=== Entries supplied ===

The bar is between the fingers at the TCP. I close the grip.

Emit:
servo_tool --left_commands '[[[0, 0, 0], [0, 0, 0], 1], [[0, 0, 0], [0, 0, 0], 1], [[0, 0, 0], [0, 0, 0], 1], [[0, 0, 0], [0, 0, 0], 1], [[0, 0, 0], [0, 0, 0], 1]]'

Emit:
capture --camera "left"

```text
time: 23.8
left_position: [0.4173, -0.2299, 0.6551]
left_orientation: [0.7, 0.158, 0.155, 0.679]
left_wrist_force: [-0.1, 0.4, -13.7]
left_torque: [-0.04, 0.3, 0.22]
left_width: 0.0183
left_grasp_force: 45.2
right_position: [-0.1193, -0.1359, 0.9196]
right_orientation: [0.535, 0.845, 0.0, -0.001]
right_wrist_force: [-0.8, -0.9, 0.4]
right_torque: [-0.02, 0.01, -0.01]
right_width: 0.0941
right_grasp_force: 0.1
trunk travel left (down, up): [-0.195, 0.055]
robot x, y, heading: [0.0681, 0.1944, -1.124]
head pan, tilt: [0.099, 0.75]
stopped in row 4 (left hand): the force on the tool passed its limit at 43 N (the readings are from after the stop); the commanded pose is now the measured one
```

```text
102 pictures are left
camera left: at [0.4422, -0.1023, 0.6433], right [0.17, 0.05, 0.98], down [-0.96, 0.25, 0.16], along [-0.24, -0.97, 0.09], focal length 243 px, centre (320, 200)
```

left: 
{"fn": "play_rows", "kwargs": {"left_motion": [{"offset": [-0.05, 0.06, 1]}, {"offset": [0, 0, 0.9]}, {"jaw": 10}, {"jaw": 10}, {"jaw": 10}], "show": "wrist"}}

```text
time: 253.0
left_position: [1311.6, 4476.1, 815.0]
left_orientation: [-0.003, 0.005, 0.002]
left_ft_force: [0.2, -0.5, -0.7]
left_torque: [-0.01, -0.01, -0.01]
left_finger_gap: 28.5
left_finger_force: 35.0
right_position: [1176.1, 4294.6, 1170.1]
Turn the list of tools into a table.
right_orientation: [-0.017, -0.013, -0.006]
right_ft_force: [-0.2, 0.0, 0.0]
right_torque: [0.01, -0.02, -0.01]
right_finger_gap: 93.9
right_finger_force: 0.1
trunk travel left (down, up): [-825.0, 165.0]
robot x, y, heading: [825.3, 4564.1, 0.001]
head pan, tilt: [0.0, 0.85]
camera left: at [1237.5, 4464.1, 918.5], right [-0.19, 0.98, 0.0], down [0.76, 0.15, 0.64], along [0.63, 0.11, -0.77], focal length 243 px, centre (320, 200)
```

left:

=== Text segment ===

Well Of Course They Do
I mean if they heard, well, you could go on some television programme that celebrated freakish abilities and make the Guinness Book Of Records, and perhaps there'd be a ghost-written autobiography about your otherwise terrifically boring life, which would sell for a couple of weeks and then end up in the Reduced bins of bookshops and on the shelves of charity shops.
     I say, that was a bit bleak, wasn't it?
     Anyway, it has only the very merest and tangential connection with what I wanted to go on about today, which is a follow-on from yesterday's wibblings about futurologist Gerry Anderson's "UFO".  Art?
Image result for gerry anderson ufo
Lights!  Camera!  THINGS EXPLODING!
     For Lo! was I not moving my eyes (that explains today's title, I hope) across the television screen, watching the episode "Reflections In The Water", which I had last seen a very long time ago.

SPOILER ALERT!



     Briefly put, those sinister aliens have amassed a fleet of 50 UFOs beyond the orbit of the Moon, and are clearly bent on mischief.  When they get the signal to go, their force splits into 2, and are initially unopposed as they approach Moonbase.
     Then, Perfidious Hom. Sap. reveals that it was all a ploy, and we see scads of (presumably robotic) tracked missile launchers emerge from cover, and we get a battle with lots of THINGS EXPLODING. Art?
Forgive the blur, I was working in a hurry

These things are cool!

===

* Task directions *
How does the text segment go on? Write the next part.

* Result for this task *
Just visible starboard of centre - a UFO

<take that, humans>
     The reason I'm going on about this is that ages ago I distinctly remember writing a BOOJUM! article about this very same battle, and found it impossible to find any decent photographs of the Moonbase-mobiles.  Of course, now I've gotten all those shots, I inevitably discover a website that has a picture of same.  Art?
Moonbase missile launcher
Not as good as my shots.  Less atmosphere.*
     I think it's now time for the motley to sit down and have a bowl of ice cream, fresh banana slices and strawberries.  No, motley, don't worry about the poison.  CALORIES!  I meant calories.  Sorry, the habits of years are not easily overturned.

Speaking Of Space Opera ...
(Or even Eyes Spies stuff) As you may be aware by now, Conrad is a member of the Facebook group "Space Opera", and makes occasional contributions there, mostly reactions to the much wittier <the unpleasant truth courtesy Mister Hand> postings of other members.
     Their main page artwork is not permanent, and rotates every few weeks, and their current one has really struck my Appreciation Node.  Art?
Image result for arrival at gamma taurus
Scaled down from the original
     This is "Arrival At Gamma Taurus" by Arraxxon; whose work you can find over on DeviantArt, being mostly Star Wars stuff.  Dunno if this is supposed to be set in the SW universe or not, but whichever or whatever, Your Humble Scribe likes it.  Cherish it now, for it won't be there long.

     There will now be a short comfort break, for that tea has now worked it's way through me.  Back shortly.**

Theophrastus
And another apology from Conrad about yet another word that popped up in his mind.  I had to look this one up, as I'd no idea who or what or where it was.
     It turned out to be a he: Theophrastus was an ancient Greek philosopher, and a bit of an all-rounder.  Art?
Image result for theophrastus
Ol'' Theo
     He was interested in, amongst other things: plants, and has been given the title "Father of Botany"; logic; ethics; metaphysics; gemstones.  This last one seems a little incongruous, though he was typically thorough in his investigation and classification of same.  In fact his work "On Stones" was a basic reference work for about seventeen hundred years, until early modern science bettered it.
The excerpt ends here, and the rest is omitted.